If you missed Bryan Stevenson’s visit to NIU on Oct. 24, it’s not too late to find out what he had to say and continue the conversation around injustice, humanity and mercy. As an NIU faculty, staff or student, you have exclusive access to Bryan Stevenson’s remarks during his NIU visit using your NIU username and password.
Stevenson, author of this year’s common reader, Just Mercy: A Story of Justice and Redemption, and the founder and executive director of the Equal Justice Initiative, works to fight against poverty and racial discrimination in the criminal justice system. Over 60 percent of NIU’s freshmen class participated in the Common Reading Experience (CRE) this year by using the book in their UNIV 101 and/or English 103 classrooms; many of these students also attended at least one CRE event this fall semester.
Kelly Smith, director of First- and Second-Year Experience, invites you to continue to capitalize on this common intellectual experience by using the recordings of Bryan Stevenson’s presentations on our campus, “I encourage you to continue the important conversations around issues of inequality, mental health, racism and classism using the CRE as a resource. The CRE lays a common foundation for addressing relevant issues through sharing of information, different viewpoints and engaging our students in critical thinking.”
Consider viewing (and/or sharing with others in the NIU community) all or parts of Bryan Stevenson’s 4:00 p.m. and/or 6:30 p.m. presentation to continue these important discussions inside or outside of the classroom. Using NIU employee or student IDs and passwords, the 4:00 p.m. presentation to UNIV 101/201 students can be accessed at https://hml.niu.edu/Play/4872. The 6:30 p.m. presentation to NIU faculty, staff, students and the greater community can be accessed at https://hml.niu.edu/Play/4824.
After the presentations, students were asked to complete the following sentence stems as an opportunity to reflect on their experience. They shared,
“I feel inspired to …
- find the way I can use my life to affect change.”
- do the right thing even if it’s the hard thing to do.”
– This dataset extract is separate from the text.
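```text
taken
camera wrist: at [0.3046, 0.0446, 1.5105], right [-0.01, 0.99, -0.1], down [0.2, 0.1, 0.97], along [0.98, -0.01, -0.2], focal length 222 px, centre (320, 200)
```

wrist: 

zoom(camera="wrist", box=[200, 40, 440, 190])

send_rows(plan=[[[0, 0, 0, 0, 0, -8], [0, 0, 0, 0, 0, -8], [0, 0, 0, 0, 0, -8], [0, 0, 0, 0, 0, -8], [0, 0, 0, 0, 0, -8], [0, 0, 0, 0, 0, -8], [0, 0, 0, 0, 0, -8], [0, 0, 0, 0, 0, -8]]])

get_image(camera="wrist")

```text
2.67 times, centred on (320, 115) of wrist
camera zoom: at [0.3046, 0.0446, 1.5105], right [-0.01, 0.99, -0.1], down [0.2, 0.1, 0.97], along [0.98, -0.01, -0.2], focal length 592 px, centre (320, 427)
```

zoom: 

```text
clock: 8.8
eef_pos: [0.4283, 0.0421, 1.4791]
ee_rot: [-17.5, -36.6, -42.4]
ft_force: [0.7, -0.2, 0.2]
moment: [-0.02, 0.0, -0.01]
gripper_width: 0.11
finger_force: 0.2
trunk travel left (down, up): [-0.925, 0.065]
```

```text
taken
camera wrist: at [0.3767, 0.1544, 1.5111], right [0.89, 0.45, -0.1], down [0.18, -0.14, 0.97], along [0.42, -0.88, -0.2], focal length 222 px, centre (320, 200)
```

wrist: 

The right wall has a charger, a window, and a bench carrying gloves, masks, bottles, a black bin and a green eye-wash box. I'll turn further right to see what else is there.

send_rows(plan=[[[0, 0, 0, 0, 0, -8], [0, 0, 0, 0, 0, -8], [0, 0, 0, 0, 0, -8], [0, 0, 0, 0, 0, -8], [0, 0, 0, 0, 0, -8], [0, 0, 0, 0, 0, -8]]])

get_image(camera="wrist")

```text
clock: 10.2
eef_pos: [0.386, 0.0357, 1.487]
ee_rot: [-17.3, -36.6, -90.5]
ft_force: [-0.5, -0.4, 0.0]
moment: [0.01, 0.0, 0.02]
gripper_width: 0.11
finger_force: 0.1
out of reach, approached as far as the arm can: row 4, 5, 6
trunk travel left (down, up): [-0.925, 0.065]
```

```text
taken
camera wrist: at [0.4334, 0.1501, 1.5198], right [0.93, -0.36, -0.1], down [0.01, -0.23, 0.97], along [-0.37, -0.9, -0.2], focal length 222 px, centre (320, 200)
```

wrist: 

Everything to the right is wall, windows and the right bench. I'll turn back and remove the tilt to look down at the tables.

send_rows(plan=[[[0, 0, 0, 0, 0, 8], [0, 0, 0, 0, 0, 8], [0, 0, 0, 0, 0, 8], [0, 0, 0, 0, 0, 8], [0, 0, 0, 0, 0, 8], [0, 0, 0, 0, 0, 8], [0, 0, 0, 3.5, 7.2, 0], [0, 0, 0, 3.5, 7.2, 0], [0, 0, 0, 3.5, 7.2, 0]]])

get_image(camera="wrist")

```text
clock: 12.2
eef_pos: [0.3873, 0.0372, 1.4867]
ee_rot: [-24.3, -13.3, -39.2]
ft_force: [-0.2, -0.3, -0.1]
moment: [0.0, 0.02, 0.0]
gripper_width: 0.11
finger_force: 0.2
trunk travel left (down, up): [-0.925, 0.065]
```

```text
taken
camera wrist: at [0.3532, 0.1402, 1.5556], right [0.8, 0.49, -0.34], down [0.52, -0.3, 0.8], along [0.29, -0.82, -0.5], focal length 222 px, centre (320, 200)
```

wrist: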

- to do more than just hope something changes.“
- find a void in society that only I can fill.”
“I learned …
- [that] I enjoy seeing and hearing other’s views or ideas to broaden my own thinking.”
- how to value and respect others more, as well as myself.”
- people aren’t always what they seem.”
- that in order to change the world, we must be proximate to those in need.”
“I want to know more about …
- how to create change in my field.”
- how [I can] create a positive discussion about racism in this country.”
- what I can do to help resolve this issue.”
- opportunities to effect change.”
Stevenson’s visit was sponsored by the Provost’s Office, the College of Law and First- and Second-Year Experience, and is one of two other Diversity Dialogue events this fall.